Iranian director Abbas Kiarostami's latest self-conscious, analytical conversation piece, Certified Copy, is chock-full of these observations and allusions, taking the subject of art criticism and debate about the ideal of originality and connecting it to the very core of human conflict and connection. Like most of his films, story is secondary to characterizations and concepts, acting mostly as an incidental bonus to the series of Before Sunrise/Sunset conversations that unfold while Elle and James walk and drive through the village of Lucignano. There's even the occasional inside joke, such as an explanation for setting conversations in moving cars, something that takes up the bulk of his earlier works, like Taste of Cherry and Through the Olive Trees.

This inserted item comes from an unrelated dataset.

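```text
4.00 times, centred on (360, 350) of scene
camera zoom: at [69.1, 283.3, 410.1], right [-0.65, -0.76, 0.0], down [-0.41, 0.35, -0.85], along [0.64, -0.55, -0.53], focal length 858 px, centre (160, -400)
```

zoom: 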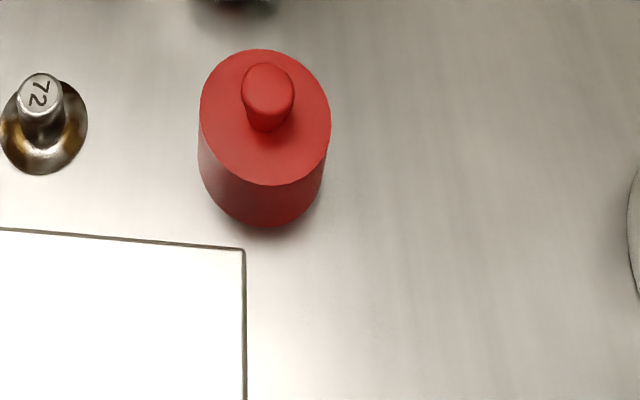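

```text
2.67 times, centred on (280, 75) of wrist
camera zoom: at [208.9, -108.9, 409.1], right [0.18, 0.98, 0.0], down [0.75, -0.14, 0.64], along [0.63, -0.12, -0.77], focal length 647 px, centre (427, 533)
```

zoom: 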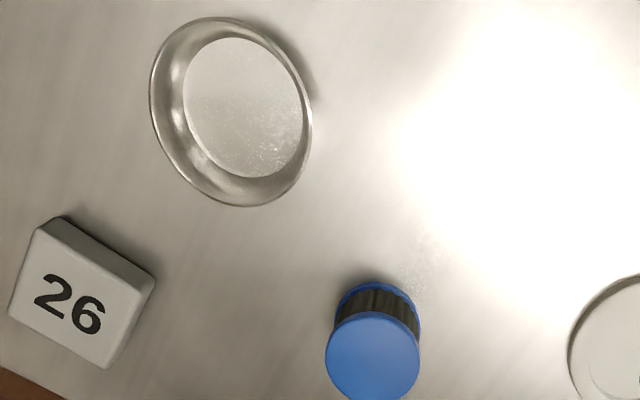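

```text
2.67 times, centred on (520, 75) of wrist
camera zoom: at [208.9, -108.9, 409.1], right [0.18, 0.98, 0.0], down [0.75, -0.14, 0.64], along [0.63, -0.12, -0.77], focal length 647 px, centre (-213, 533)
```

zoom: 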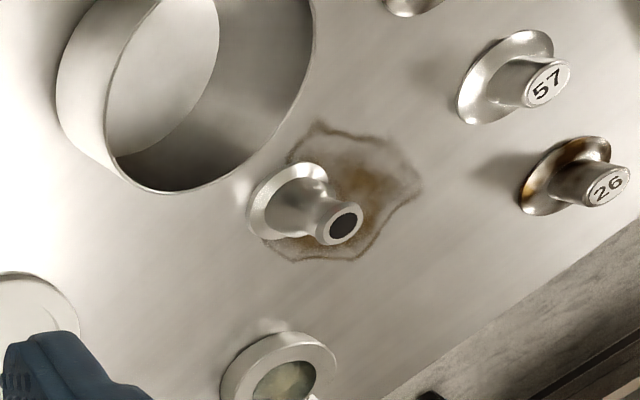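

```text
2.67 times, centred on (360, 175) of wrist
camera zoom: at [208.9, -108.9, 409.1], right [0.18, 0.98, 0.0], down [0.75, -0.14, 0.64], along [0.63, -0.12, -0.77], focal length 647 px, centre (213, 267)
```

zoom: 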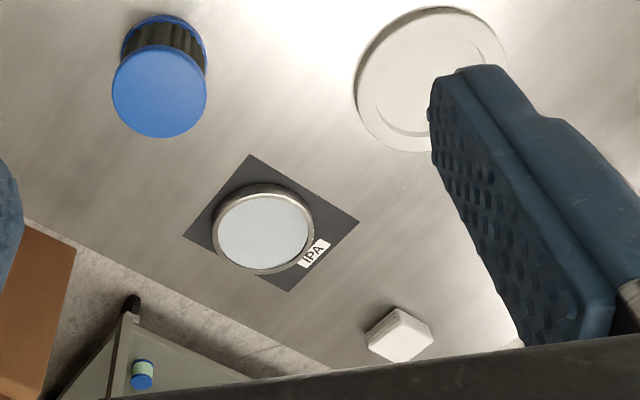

But this quietly intelligent and deeply touching story isn't parochial, limiting accessibility to art academics or viewers already familiar with Kiarostami's library of work. It's quite universal in its handling of seemingly erudite subjects, suggesting that there are similar affectations in those that champion original works of art and people content with copies, working hard to be unique or assimilative, respectively. There's nothing pretentious, even if some of the opinions and analyses may frustrate viewers with strong views on the varying subjects.
Beyond the layered, wondrous screenplay and thoughtfully neurotic and complex performances from both leads, there is a sense of geographic specificity. It's no coincidence that this story of art and tolerance is set in Italy, canvassing remote villages and the countryside for a sense of something more than can be seen on a postcard.
As always, Kiarostami has considered every aspect of his work, giving his audience an abundance of thematic and form-based material to contemplate and apply to their lives. Certified Copy is yet another triumph from a master filmmaker. (Mongrel Media)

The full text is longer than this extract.